EXERCISE TASK:
Output the full listing below exactly, without the pictures.

DATA SHOWN:

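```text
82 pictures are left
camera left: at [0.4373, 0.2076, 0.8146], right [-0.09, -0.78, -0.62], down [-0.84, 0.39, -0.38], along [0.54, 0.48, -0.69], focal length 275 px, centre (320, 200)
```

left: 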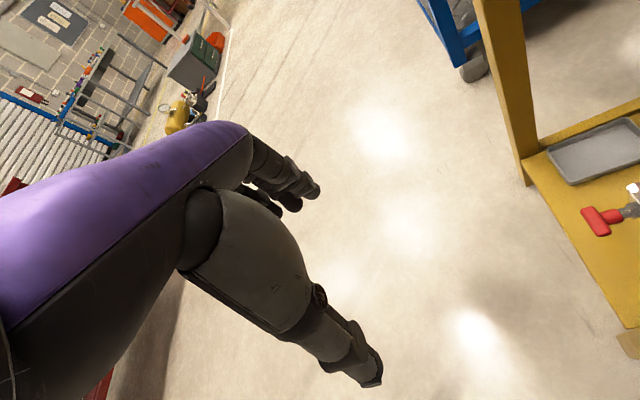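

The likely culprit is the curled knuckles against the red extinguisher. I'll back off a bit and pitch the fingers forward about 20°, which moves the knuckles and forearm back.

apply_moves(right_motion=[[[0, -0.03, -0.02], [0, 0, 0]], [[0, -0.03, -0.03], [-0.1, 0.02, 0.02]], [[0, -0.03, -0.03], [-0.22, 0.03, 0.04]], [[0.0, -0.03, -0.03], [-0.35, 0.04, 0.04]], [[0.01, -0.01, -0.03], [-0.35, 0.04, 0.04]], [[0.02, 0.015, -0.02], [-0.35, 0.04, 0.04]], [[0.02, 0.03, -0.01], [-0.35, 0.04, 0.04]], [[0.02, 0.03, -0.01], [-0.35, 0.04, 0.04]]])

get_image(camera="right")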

WORKED SOLUTION:
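```text
82 pictures are left
camera left: at [0.4373, 0.2076, 0.8146], right [-0.09, -0.78, -0.62], down [-0.84, 0.39, -0.38], along [0.54, 0.48, -0.69], focal length 275 px, centre (320, 200)
```

left: 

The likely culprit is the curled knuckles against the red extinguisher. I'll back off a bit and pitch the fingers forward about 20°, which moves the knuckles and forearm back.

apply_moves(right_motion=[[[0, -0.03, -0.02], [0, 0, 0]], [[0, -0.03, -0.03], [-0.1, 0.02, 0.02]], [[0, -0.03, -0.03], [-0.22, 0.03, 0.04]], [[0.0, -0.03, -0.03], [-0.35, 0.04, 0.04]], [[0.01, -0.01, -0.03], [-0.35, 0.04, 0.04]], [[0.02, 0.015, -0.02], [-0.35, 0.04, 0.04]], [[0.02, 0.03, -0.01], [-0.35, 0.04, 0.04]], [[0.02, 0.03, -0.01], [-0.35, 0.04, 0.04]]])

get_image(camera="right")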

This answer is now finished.